In a paper in the journal Nature Physics last year [July 2014], a group of scientists discussed how they are re-examining Grosseteste’s work. They showed his contributions to the field of optics have yet to be assimilated into the canon of science. For example, his insight into the physics of rainbows enabled the researchers in the Ordered Universe Project at Durham and Oxford Universities to create a new co-ordinate system for colour.

Robert Grosseteste died at Buckden in Huntingdonshire on this day in 1253. He is buried in a tomb in his memorial chapel in Lincoln Cathedral.

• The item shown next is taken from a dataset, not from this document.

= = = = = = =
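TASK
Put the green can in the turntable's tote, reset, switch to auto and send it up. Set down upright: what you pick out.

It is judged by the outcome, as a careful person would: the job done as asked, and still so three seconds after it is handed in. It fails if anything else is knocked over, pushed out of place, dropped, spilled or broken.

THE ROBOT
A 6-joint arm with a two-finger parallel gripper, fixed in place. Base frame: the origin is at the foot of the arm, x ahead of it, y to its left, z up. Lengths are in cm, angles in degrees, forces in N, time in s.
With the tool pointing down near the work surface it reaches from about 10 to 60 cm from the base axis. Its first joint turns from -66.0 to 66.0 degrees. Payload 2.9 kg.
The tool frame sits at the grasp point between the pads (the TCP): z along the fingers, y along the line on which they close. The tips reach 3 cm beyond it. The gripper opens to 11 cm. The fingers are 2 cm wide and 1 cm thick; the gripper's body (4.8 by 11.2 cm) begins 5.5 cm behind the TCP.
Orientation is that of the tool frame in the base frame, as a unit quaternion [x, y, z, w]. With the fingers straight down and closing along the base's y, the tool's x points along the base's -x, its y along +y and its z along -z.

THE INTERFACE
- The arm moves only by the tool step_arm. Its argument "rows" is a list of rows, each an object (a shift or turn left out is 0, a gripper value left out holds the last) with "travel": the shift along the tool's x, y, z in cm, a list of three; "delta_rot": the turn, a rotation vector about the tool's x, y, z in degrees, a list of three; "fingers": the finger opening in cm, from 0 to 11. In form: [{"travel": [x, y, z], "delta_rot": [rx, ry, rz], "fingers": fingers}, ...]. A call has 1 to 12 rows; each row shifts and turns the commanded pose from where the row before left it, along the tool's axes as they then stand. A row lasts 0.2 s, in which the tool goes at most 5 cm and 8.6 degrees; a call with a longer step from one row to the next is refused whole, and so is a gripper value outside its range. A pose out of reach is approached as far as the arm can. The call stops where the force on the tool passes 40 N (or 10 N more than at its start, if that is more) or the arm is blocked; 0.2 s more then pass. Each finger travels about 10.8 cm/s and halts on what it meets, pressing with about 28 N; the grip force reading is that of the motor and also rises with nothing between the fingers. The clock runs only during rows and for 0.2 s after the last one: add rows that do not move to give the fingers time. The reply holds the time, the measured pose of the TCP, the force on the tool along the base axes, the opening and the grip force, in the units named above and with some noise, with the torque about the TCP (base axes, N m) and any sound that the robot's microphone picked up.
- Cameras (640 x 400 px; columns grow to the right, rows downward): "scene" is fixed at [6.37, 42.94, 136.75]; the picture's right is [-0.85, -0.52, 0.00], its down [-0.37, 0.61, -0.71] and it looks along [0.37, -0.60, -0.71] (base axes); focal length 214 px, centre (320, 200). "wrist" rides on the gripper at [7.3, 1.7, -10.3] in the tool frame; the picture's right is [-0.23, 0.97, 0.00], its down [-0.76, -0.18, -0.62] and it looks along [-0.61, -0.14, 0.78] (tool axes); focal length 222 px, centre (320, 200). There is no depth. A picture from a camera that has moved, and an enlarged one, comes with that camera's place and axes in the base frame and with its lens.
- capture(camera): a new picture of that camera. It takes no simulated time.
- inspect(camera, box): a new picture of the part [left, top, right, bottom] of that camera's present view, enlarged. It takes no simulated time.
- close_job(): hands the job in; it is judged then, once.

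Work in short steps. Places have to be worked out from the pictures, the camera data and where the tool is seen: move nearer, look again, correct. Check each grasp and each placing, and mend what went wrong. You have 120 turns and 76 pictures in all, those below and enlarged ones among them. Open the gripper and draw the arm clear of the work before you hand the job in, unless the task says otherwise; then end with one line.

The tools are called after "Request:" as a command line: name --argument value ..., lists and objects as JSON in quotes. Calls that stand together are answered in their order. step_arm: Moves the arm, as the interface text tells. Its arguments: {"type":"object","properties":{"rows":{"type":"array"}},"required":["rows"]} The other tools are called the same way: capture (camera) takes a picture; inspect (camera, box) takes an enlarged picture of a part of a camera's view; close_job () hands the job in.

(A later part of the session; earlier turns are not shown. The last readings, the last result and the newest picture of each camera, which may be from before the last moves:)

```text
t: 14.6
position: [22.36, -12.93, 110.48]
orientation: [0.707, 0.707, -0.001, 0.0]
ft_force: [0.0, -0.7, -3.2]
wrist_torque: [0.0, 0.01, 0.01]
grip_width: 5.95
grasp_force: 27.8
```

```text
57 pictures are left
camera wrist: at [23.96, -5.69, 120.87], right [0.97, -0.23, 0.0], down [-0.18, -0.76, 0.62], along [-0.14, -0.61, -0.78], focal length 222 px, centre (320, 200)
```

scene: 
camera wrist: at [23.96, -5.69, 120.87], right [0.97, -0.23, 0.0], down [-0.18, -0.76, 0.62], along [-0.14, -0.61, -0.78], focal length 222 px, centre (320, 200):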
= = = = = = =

A campaign was launched last year [2014] by Dr Jack Cunningham, a theology lecturer at Bishop Grosseteste University in Lincoln for a statue to be erected in Lincoln to Bishop Robert Grosseteste. ‘Grosseteste was revolutionary in the history of science because he knew that everything was about mathematics and that good scientists should base their knowledge on what they observe and not what they think,’ he says.

The plaque on his tomb says: ‘He was a man of learning and an inspiration to scholars a wise administrator while a true shepherd of his flock, ever concerned to lead them to Christ in whose service he strove to temper justice with mercy, hating the sin while loving the sinner, not sparing the rod though cherishing the weak.’